▶ **Given exercise 1**: Locate "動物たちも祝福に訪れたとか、" and "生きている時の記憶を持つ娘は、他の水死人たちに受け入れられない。" in the extract provided, and write out these words with everything between them.

==== Extract provided ====

幻想文学短編集ですがなんともとらえどころがないような、キリスト教思想を根本にした寓話的というか。
作者はウルグアイ生まれのフランス人。
『海に住む少女』
誰かを想う気持ちがあまりにも強いとその人間が実体化してしまう。その人間は自分が何者かもわからずただ本能で永久に存在し続ける。
『飼い葉桶を囲む牛とロバ』
イエス誕生をその時小屋に居合わせた牛の目線から語る。
動物たちも祝福に訪れたとか、自然界もイエスの誕生を知ったため、牛が口にできるものが少なくなったとか。キリスト教においてイエス生誕は人間だけの祝福ではなく、自然そのものが喜ぶものだったのか(擬人化しているとかかもしれんが)
『セーヌ河の名なし娘』
水死人たちが暮す水の底の世界。
生きている時の記憶を持つ娘は、他の水死人たちに受け入れられない。
娘は本当の死を求めて…。
『空のふたり』
かつて地上で暮らしていた者たちの影が天に集まっています。影たちの交流はそのうち希薄になります。しかしそれでも親しくなった影たちは、新たな命を…。

==== Given material ====

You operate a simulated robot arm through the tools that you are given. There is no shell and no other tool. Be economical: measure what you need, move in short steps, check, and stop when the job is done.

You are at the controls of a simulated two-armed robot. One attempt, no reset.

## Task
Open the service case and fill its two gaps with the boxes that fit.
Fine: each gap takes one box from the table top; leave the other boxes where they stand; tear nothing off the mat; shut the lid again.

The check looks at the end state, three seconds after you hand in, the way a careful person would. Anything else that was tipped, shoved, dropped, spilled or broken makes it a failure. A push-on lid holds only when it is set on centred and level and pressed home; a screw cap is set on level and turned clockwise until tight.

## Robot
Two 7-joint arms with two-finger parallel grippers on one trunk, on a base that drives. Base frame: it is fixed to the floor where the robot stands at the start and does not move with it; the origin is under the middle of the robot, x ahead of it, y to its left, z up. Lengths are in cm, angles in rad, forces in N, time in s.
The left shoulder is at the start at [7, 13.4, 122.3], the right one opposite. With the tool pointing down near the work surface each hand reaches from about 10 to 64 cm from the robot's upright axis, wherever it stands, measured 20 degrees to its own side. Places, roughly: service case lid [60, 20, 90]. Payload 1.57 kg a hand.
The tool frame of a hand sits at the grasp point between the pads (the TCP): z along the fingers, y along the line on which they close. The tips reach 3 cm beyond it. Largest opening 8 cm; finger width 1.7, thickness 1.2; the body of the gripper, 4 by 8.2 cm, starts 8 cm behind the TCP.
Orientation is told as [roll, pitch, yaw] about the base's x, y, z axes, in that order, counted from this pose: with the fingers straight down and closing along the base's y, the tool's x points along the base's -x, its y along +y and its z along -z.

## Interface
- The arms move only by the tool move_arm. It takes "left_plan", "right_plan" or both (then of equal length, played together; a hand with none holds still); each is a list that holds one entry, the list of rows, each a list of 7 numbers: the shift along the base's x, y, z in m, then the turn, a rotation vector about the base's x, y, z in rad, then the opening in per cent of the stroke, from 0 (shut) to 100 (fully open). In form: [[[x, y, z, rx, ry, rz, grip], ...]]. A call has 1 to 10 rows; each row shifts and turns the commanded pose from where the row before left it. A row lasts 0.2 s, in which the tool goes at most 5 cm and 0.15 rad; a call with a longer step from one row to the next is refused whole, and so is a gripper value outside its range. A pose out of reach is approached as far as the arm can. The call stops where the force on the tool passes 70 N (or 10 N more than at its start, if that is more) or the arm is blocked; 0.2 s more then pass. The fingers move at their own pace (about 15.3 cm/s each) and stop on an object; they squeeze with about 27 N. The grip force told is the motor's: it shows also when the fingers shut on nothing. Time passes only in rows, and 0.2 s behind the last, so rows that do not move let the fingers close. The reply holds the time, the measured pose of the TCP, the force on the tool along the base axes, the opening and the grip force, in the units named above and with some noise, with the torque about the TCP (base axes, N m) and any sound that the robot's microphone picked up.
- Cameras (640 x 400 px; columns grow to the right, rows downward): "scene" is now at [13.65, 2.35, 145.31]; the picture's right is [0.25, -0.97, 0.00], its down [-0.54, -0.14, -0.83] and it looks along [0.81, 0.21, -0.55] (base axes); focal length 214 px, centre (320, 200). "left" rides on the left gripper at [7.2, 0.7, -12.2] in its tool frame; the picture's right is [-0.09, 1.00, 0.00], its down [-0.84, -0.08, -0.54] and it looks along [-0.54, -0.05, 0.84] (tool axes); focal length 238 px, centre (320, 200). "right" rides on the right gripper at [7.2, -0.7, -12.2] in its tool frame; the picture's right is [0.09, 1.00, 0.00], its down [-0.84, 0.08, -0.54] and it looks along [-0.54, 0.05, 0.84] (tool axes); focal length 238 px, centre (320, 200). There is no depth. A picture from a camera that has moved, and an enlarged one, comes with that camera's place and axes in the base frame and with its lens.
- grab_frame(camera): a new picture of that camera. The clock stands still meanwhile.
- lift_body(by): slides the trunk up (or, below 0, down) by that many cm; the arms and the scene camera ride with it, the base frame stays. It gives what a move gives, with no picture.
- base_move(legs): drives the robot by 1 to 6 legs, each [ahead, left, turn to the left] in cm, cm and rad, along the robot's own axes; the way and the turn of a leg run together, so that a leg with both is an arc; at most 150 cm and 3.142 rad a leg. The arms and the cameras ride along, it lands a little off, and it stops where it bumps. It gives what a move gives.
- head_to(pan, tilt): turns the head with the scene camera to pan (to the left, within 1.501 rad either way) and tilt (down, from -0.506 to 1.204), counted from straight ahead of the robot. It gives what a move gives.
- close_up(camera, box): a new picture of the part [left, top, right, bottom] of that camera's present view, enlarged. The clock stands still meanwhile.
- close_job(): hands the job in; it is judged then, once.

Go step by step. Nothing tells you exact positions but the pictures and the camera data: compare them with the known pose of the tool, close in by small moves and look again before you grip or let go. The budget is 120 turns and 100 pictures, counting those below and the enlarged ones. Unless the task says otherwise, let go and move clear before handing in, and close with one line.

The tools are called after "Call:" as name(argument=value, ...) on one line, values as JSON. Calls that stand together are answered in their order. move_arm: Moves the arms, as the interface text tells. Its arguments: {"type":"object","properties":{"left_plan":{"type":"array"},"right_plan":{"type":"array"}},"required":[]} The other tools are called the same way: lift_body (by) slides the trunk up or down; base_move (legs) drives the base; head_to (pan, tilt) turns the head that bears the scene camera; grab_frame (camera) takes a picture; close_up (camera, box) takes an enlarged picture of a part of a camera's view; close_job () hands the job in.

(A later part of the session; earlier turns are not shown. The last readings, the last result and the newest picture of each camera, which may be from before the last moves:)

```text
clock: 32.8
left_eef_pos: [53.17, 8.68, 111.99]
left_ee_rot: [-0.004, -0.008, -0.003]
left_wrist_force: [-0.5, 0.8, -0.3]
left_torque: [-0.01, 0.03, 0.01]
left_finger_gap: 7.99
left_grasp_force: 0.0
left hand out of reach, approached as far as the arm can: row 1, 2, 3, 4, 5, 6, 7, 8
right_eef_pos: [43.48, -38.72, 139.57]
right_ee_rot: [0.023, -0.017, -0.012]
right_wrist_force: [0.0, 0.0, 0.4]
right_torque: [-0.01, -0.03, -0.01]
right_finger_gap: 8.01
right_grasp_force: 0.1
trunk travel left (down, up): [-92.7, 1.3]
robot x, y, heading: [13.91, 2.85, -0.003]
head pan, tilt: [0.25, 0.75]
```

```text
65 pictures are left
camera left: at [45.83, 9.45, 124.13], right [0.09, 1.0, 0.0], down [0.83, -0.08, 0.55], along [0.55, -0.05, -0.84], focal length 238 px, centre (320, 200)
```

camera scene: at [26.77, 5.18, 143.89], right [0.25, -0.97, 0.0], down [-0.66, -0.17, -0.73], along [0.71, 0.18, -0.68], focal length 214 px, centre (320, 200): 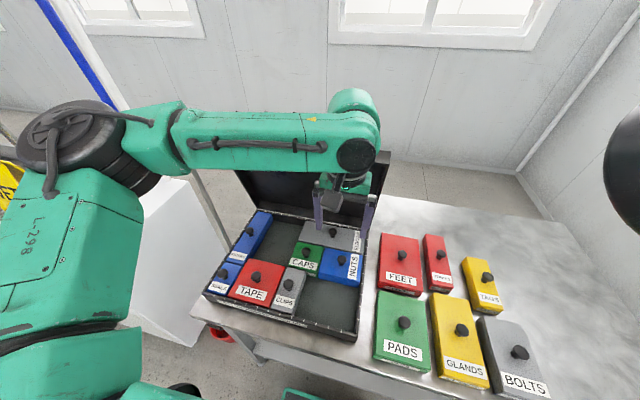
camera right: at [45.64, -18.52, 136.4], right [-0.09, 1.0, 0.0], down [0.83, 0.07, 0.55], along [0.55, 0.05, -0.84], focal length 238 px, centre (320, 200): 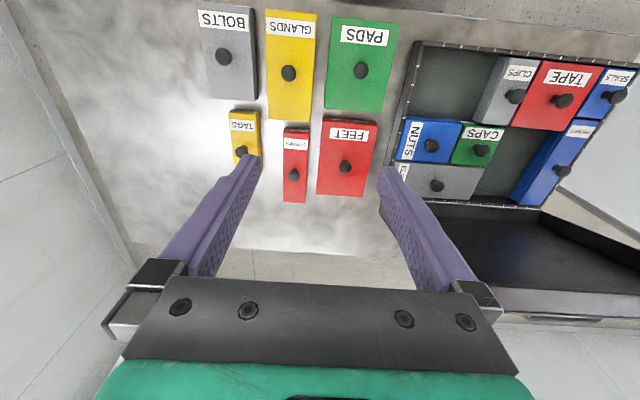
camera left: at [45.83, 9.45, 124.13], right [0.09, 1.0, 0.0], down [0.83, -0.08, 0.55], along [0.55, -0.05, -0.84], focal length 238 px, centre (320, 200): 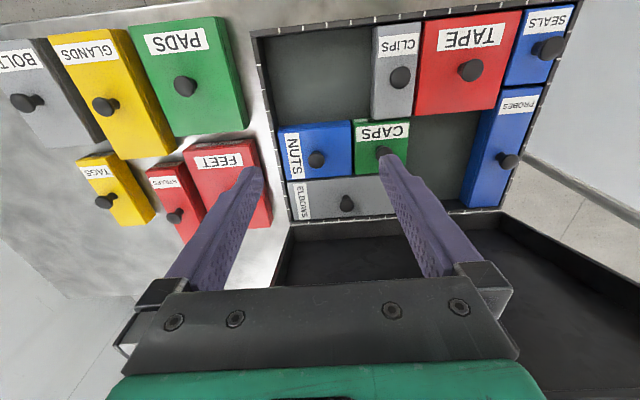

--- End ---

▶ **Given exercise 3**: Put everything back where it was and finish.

====

▶ **Given exercise 2**: Retype exactly what runs from the line containing "The check looks" through the line containing "Two 7-joint arms", both lines included, and stop there.

▶ **Full output 1**:
動物たちも祝福に訪れたとか、自然界もイエスの誕生を知ったため、牛が口にできるものが少なくなったとか。キリスト教においてイエス生誕は人間だけの祝福ではなく、自然そのものが喜ぶものだったのか(擬人化しているとかかもしれんが)
『セーヌ河の名なし娘』
水死人たちが暮す水の底の世界。
生きている時の記憶を持つ娘は、他の水死人たちに受け入れられない。

▶ **Full output 2**:
The check looks at the end state, three seconds after you hand in, the way a careful person would. Anything else that was tipped, shoved, dropped, spilled or broken makes it a failure. A push-on lid holds only when it is set on centred and level and pressed home; a screw cap is set on level and turned clockwise until tight.

## Robot
Two 7-joint arms with two-finger parallel grippers on one trunk, on a base that drives. Base frame: it is fixed to the floor where the robot stands at the start and does not move with it; the origin is under the middle of the robot, x ahead of it, y to its left, z up. Lengths are in cm, angles in rad, forces in N, time in s.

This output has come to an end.